The French Lieutenant’s Woman is a work of historiographical metafiction, which is a term that refers to a work of fiction based on history that draws attention to its own quality of being imagined, rather than real. In this novel, for example, the narrator often comments on the process of inventing plot or character, which reminds the reader that the described events have not been “found” in the past, but rather they have been actively invented by a person. Fowles uses this technique to comment on the nature of the past and the present, as well as on the parallels between fiction and history.

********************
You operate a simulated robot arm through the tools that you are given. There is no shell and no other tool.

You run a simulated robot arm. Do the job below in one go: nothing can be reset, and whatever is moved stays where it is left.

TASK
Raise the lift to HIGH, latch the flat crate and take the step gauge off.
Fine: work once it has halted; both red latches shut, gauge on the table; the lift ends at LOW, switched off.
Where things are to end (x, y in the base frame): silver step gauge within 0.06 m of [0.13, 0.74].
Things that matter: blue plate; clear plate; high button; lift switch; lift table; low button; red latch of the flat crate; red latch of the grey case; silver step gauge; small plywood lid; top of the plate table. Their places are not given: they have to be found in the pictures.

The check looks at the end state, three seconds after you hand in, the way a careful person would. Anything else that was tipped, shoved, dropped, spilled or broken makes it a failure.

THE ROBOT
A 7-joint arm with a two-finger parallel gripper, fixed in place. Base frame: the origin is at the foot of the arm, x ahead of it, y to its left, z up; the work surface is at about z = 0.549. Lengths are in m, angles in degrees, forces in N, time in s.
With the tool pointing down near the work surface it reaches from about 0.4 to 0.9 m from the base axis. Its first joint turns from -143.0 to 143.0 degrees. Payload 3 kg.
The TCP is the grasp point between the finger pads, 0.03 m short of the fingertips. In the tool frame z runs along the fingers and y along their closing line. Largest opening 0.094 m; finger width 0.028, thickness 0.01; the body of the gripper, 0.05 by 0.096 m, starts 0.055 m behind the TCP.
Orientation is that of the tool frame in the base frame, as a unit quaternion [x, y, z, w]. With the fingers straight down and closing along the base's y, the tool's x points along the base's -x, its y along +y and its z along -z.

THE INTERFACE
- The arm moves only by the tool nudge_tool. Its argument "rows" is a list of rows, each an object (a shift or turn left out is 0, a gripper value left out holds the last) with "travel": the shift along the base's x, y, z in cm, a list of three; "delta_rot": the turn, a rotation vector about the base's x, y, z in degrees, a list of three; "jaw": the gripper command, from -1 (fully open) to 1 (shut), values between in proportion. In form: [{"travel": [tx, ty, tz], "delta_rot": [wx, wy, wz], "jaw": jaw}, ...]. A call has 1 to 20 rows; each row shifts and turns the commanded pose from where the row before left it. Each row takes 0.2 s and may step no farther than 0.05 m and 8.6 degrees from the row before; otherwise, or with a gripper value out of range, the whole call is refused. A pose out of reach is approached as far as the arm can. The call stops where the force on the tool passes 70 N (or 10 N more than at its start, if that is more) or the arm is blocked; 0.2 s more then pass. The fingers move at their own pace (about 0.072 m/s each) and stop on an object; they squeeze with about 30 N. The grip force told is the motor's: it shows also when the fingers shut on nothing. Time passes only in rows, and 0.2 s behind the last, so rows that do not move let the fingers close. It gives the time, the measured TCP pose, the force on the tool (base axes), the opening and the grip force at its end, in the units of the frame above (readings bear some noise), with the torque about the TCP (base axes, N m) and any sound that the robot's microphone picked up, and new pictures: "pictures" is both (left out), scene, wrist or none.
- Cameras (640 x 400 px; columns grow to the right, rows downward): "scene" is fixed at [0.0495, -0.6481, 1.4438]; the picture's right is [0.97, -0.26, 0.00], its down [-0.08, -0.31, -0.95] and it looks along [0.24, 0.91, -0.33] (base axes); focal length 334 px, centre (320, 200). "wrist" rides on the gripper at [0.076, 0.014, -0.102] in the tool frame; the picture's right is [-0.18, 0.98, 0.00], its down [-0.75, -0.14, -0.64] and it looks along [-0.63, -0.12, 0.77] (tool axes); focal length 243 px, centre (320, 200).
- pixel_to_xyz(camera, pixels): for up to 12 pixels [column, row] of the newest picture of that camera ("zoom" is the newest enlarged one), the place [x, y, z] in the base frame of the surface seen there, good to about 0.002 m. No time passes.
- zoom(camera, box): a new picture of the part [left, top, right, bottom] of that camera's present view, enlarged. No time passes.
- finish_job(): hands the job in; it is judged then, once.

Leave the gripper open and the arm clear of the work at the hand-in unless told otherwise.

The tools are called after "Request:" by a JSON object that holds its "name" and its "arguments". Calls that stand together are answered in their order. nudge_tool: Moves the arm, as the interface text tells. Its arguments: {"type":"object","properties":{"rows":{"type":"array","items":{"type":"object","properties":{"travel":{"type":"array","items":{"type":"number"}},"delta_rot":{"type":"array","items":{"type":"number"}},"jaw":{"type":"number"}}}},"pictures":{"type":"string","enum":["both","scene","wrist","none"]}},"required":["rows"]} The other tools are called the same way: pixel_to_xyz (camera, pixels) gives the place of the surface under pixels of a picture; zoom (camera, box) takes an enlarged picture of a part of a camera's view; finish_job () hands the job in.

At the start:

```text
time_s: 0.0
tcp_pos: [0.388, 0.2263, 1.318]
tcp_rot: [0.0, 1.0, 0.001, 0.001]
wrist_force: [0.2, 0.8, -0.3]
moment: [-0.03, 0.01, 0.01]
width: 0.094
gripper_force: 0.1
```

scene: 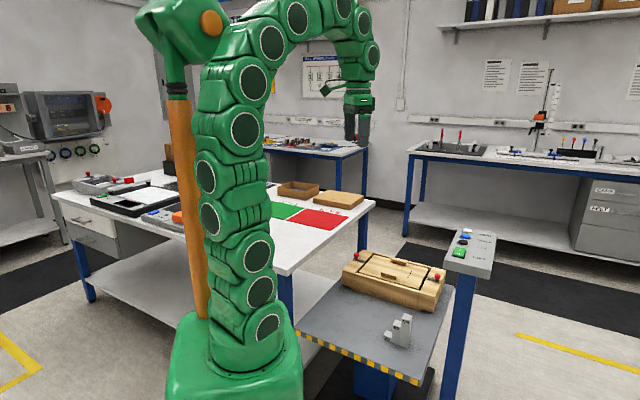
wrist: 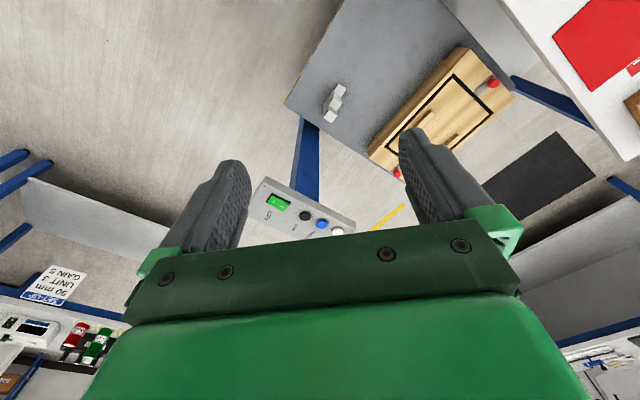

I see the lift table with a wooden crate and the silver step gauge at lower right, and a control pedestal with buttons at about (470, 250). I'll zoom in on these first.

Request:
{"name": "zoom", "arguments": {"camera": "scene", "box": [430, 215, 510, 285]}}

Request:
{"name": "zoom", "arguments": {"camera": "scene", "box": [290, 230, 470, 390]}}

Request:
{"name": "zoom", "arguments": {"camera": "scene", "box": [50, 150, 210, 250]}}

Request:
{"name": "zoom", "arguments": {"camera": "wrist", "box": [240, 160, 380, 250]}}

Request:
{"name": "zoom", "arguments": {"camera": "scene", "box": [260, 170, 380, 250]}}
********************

The parallel between fiction and history is clearest in Fowles’ choice to model The French Lieutenant’s Woman on the genre of the Victorian novel, which has many stylistic and formal similarities to history books. For example, the Victorian novel—like most history books—has a godlike omniscient narrator and a commitment to absolute realism (presenting events as though they were objective or natural, instead of invented). By adding into the Victorian novel a narrator who interjects with uncertainty, biased opinion, and blatant admissions of his own role in inventing and shaping the story, Fowles suggests the extent to which stories, whether or not they’re “true,” are always fictions, in that they must be reimagined and retold by people. Thus, Fowles asks readers to consider how their perceptions of reality and history are shaped by partially-imagined narratives that are presented as truth.
In drawing a parallel between fiction and history, Fowles also explores the ways in which conventional ideas about the past and present shift over time. While the novel is largely set in 1867, it was published in 1969, and the narrator consistently interjects with insight and observation from the perspective of the future. Often, this is meant either to subvert a present-day misconception about the Victorians, or to illustrate an idea that the Victorians had about themselves that no longer exists in the present day. For example, Fowles depicts Charles as typical of his age in being driven by his sense of duty, which Fowles sees as a major difference between the Victorians and his modern readers. This duty is in part to his ancestors, and it is only when Charles can free himself of the past, deciding to believe that his dead ancestors don’t know or judge his life, that he finds himself able to make his own decisions. Although Fowles characterizes this duty to the past as a particularly Victorian drive, he’s undoubtedly arguing for modern people to also guard against revering and idealizing the past in this way.
Fowles constantly shows the reader that the Victorians’ choices and self-knowledge were shaped and limited by the ideology of their era. Of course, since the narrator uses the Victorian story to draw an explicit parallel with the present, readers are invited to also consider how contemporary ideas and conventions limit their own lives and shape their assumptions about the past. This goes hand-in-hand with Fowles’s commentary on changing interpretive conventions. In the Victorian era, novels were generally read through the lens of morality. Today, however, literary criticism often involves reading a text through theories and insights from other contemporary fields of study. For example, to Victorians the literary stock character of the fallen woman was generally used to illustrate the perils of breaking convention—her dangerous and tempting presence testified to the moral importance of Victorian social and sexual norms. In The French Lieutenant’s Woman, however, Sarah (who is modeled on the trope of the fallen woman) shows readers how Victorian norms oppressed women. By superimposing modern interpretive frames—such as sociology, psychology, or gender studies—onto a Victorian story, Fowles emphasizes another way in which stories can never be objective: the same story will always mean something different in the context of a different era.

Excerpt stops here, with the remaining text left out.